### Selected extract

Completion under the Sale and Purchase Agreement is subject to, and can only
occur upon satisfaction (or waiver, where applicable) of certain outstanding
conditions prior to the Long Stop Date, including:

(i)   approval of the Resolution by Shareholders, which is being proposed as
an ordinary resolution at the General Meeting;

(ii)   drawdown by the Purchaser of funds made available to it by Barclays
Bank plc pursuant to an acquisition funding facility agreement, in order to
facilitate the Purchaser's payment of the initial cash consideration on
Completion; and

(iii)  certain other conditions precedent which are customary for a
transaction of this nature.

There can be no assurance that the requisite approval from Shareholders will
be obtained, nor any guarantee that the Purchaser will be able to finalise
definitive financing documents with Barclays Bank plc to enable it to drawdown
sufficient funding and pay the initial cash consideration amount on
Completion.

The Sale and Purchase Agreement contains warranties as to title, authority and
capacity, solvency and anti-bribery and corruption in respect of both Carrs
Billington Agriculture Operations and Carrs Billington Agriculture Sales given
to the Purchaser by the Company.

The Sale and Purchase Agreement also contains a market standard set of general
business warranties and a tax indemnity given to the Purchaser by the Company
in respect of Carrs Billington Agriculture Sales and its business only. The
Company's potential liability in respect of these warranties and the tax
indemnity is limited in aggregate to £15 million and is further qualified by
market standard seller liability limitations.

As part of the Transaction, for a limited time following Completion, Carr's
and the Purchaser have agreed that the Company and its Group will provide
certain transitional services to the Agricultural Supplies Division pursuant
to the Transitional Services Agreement.

The Board expects that, subject to the satisfaction and/or waiver (where
applicable) of the conditions precedent to the Transaction, Completion will
occur before the end of October 2022.

### Data block
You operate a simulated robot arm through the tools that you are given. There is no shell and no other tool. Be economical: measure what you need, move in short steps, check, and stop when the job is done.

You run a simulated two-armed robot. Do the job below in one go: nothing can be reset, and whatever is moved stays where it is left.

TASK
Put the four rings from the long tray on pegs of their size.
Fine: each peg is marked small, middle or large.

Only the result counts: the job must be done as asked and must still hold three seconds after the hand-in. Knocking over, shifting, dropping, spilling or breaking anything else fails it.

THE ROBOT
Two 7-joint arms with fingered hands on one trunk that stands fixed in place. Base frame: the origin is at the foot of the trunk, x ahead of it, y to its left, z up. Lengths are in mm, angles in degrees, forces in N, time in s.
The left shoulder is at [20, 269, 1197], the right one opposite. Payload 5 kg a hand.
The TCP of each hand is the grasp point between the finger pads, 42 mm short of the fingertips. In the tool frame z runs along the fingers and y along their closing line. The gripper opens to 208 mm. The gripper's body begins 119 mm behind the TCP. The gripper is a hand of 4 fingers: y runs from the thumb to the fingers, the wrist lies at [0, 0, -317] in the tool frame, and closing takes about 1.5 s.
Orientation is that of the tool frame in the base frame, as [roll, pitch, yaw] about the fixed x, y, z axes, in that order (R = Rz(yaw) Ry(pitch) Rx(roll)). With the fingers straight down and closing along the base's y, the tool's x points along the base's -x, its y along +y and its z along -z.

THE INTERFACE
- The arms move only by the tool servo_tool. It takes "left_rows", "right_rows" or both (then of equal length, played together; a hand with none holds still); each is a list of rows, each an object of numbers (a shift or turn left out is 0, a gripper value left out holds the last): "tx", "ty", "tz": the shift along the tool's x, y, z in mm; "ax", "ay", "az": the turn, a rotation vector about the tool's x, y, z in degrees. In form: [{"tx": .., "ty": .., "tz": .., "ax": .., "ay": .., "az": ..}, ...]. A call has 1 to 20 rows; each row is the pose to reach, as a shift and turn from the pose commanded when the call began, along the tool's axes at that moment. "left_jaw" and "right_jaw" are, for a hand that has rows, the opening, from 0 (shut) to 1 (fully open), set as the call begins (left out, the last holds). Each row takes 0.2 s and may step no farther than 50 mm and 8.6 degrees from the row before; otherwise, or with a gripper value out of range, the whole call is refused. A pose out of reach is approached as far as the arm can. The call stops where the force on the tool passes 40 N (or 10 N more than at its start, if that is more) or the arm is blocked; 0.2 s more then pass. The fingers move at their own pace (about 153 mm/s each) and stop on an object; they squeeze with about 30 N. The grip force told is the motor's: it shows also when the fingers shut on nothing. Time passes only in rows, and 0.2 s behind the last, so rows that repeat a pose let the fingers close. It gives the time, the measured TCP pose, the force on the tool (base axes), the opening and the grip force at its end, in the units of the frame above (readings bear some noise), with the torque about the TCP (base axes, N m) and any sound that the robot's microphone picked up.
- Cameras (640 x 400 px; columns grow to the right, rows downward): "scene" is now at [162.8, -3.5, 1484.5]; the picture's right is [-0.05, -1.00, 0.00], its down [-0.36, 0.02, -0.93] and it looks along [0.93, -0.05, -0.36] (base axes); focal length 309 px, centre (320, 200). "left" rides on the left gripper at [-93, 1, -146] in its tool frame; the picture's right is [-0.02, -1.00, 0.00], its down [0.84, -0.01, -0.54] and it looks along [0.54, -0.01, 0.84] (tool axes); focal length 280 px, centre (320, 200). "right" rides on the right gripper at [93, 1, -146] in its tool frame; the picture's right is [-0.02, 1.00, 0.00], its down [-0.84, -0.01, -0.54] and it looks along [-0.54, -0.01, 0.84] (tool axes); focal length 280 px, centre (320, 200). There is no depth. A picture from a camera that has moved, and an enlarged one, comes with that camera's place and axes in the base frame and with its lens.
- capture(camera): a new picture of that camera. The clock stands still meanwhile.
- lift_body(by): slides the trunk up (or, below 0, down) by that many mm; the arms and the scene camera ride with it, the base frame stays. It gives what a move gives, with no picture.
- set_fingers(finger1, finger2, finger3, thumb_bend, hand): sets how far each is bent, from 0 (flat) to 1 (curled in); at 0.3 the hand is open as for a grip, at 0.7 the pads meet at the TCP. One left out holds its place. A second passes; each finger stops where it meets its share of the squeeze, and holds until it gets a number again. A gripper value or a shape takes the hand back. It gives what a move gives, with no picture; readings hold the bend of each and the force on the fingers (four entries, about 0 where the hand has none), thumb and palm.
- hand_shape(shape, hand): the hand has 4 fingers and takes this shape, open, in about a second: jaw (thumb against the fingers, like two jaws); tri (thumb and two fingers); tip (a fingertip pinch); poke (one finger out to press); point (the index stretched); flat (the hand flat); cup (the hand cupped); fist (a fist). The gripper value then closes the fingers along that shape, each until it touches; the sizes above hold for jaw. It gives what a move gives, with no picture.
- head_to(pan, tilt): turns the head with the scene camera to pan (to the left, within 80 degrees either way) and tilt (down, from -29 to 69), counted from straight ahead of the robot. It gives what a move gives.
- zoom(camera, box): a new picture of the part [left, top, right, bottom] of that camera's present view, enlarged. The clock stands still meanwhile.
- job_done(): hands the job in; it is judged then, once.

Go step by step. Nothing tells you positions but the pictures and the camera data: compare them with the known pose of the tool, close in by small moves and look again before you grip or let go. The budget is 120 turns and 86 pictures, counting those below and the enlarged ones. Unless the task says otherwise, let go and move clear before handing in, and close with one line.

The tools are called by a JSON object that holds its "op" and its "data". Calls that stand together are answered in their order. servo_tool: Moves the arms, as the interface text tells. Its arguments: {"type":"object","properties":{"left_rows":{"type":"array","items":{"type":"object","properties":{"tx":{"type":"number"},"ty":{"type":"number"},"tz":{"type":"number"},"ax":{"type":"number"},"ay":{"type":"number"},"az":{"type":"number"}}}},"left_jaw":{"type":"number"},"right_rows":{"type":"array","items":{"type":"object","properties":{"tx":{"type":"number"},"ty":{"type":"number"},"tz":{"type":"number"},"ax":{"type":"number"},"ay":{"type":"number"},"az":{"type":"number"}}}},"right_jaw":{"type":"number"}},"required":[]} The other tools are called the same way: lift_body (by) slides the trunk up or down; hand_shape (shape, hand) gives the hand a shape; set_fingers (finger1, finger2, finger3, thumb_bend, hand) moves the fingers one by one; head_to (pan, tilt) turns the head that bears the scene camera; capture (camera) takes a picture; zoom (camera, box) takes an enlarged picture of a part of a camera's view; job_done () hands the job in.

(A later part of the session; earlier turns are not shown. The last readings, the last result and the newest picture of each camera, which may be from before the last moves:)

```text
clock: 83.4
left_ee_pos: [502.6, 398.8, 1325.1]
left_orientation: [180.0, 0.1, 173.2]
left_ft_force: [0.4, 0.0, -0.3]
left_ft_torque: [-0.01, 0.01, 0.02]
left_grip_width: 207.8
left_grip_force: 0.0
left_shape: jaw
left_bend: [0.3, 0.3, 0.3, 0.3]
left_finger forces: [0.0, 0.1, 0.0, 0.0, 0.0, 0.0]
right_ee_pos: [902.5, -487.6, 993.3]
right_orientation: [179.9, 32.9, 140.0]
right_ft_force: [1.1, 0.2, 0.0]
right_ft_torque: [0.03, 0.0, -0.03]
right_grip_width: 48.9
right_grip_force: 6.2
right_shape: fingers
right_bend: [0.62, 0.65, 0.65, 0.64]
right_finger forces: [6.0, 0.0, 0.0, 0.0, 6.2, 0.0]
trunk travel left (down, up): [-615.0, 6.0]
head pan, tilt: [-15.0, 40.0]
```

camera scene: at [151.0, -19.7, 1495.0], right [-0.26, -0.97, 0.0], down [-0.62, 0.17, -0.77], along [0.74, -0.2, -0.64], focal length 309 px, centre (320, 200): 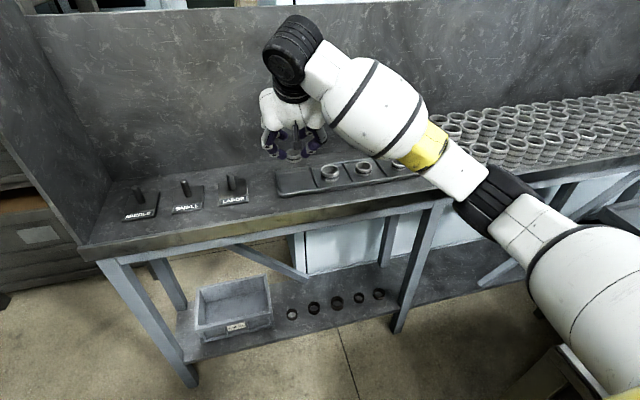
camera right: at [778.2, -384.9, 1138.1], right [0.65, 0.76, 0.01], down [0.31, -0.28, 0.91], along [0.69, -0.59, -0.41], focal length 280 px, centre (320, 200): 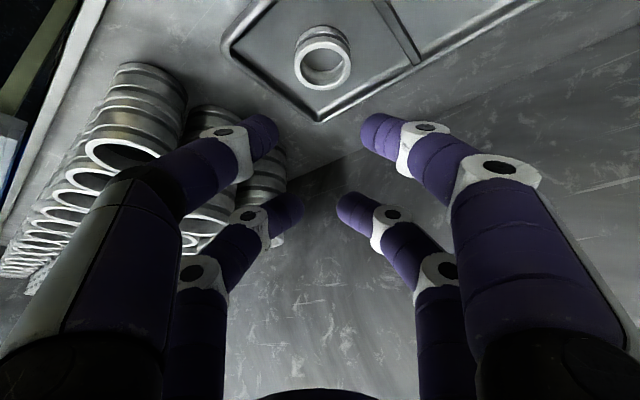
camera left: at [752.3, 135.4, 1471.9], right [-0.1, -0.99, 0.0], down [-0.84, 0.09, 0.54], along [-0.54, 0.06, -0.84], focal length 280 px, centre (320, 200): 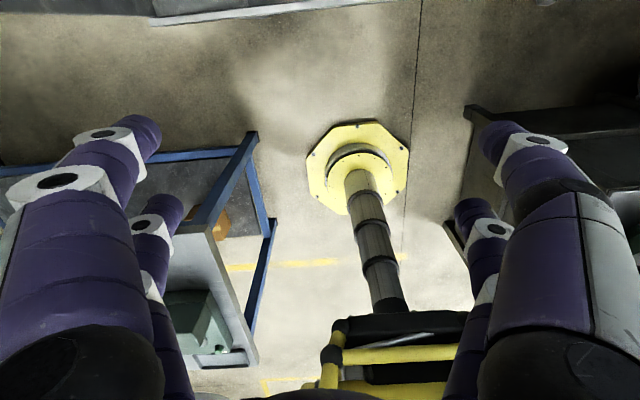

### What to produce
I need one stretch of the selected extract verbatim, from "There can be" to "Completion.".

### Solution to the problem
There can be no assurance that the requisite approval from Shareholders will
be obtained, nor any guarantee that the Purchaser will be able to finalise
definitive financing documents with Barclays Bank plc to enable it to drawdown
sufficient funding and pay the initial cash consideration amount on
Completion.